To be done
List, from the lines below, each one with "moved" in it.

Available data
§ §
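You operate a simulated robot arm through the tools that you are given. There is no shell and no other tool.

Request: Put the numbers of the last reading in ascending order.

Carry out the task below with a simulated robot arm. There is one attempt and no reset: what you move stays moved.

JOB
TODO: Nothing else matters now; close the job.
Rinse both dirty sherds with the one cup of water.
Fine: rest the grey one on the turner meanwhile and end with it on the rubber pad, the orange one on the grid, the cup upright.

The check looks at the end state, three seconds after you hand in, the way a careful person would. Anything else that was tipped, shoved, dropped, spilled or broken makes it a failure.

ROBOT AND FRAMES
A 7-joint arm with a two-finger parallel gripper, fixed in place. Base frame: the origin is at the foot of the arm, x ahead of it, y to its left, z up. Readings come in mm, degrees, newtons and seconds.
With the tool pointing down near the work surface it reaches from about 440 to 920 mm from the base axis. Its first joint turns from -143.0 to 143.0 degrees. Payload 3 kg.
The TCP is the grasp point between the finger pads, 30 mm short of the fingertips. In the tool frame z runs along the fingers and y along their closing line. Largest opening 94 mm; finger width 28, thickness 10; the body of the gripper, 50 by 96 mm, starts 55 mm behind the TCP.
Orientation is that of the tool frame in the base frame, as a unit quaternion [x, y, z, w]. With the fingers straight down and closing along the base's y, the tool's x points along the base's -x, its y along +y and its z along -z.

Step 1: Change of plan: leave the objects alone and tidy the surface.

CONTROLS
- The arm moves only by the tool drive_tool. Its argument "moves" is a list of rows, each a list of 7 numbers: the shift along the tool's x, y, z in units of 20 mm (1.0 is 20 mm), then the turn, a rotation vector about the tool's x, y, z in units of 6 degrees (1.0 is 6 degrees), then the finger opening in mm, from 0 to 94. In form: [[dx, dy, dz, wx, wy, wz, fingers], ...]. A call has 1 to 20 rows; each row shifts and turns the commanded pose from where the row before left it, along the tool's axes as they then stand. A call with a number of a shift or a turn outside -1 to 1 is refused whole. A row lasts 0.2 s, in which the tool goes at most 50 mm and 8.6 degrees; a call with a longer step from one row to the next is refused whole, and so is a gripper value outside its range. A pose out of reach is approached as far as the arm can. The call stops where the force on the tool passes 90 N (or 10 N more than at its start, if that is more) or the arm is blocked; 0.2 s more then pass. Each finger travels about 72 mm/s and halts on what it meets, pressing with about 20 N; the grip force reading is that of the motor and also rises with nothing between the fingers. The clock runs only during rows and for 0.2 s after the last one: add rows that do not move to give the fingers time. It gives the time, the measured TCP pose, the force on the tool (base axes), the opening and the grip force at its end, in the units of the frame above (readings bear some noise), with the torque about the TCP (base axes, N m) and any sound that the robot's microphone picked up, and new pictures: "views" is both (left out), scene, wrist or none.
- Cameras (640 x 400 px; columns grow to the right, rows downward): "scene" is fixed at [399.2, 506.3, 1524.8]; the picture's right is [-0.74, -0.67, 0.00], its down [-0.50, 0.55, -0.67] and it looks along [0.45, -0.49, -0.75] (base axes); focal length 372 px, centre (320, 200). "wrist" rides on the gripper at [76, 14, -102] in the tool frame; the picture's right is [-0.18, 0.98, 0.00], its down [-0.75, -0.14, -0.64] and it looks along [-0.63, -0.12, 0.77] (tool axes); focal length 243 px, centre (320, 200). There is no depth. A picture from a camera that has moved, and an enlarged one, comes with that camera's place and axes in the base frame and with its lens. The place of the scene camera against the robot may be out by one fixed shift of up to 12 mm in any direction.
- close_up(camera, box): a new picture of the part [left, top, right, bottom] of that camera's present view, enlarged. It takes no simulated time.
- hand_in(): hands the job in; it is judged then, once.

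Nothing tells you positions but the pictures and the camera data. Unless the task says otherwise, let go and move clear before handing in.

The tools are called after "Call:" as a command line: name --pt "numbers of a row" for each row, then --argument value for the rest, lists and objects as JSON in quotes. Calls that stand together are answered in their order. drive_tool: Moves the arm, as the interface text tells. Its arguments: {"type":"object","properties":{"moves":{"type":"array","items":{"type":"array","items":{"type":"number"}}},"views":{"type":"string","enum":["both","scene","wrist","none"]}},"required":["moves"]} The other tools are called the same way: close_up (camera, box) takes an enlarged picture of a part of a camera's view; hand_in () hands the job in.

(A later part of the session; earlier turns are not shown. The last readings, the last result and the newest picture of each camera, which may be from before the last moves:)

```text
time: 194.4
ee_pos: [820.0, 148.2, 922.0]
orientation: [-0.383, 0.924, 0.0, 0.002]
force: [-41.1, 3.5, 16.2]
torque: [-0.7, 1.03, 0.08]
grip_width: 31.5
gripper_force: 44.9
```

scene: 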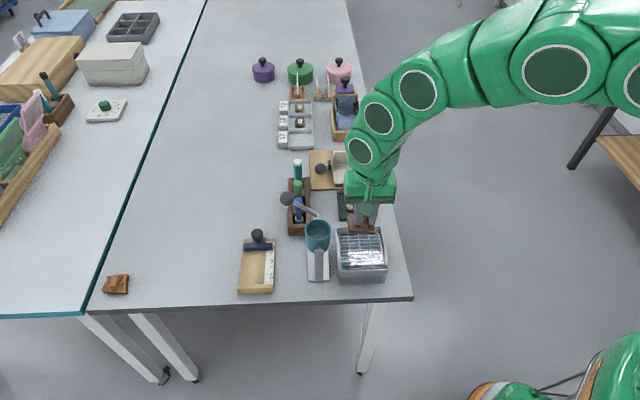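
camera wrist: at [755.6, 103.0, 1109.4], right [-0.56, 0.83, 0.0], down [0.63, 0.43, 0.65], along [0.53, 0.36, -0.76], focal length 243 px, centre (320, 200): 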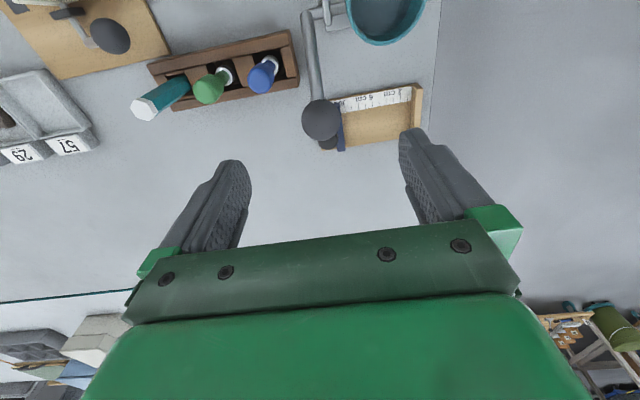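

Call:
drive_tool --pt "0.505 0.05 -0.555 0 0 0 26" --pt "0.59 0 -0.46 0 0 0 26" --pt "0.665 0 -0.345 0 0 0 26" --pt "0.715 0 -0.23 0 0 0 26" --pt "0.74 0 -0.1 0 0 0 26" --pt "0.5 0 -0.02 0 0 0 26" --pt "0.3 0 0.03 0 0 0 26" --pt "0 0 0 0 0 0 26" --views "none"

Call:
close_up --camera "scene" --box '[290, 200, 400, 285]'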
§ §
Answer to the task
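Carry out the task below with a simulated robot arm. There is one attempt and no reset: what you move stays moved.
- Cameras (640 x 400 px; columns grow to the right, rows downward): "scene" is fixed at [399.2, 506.3, 1524.8]; the picture's right is [-0.74, -0.67, 0.00], its down [-0.50, 0.55, -0.67] and it looks along [0.45, -0.49, -0.75] (base axes); focal length 372 px, centre (320, 200). "wrist" rides on the gripper at [76, 14, -102] in the tool frame; the picture's right is [-0.18, 0.98, 0.00], its down [-0.75, -0.14, -0.64] and it looks along [-0.63, -0.12, 0.77] (tool axes); focal length 243 px, centre (320, 200). There is no depth. A picture from a camera that has moved, and an enlarged one, comes with that camera's place and axes in the base frame and with its lens. The place of the scene camera against the robot may be out by one fixed shift of up to 12 mm in any direction.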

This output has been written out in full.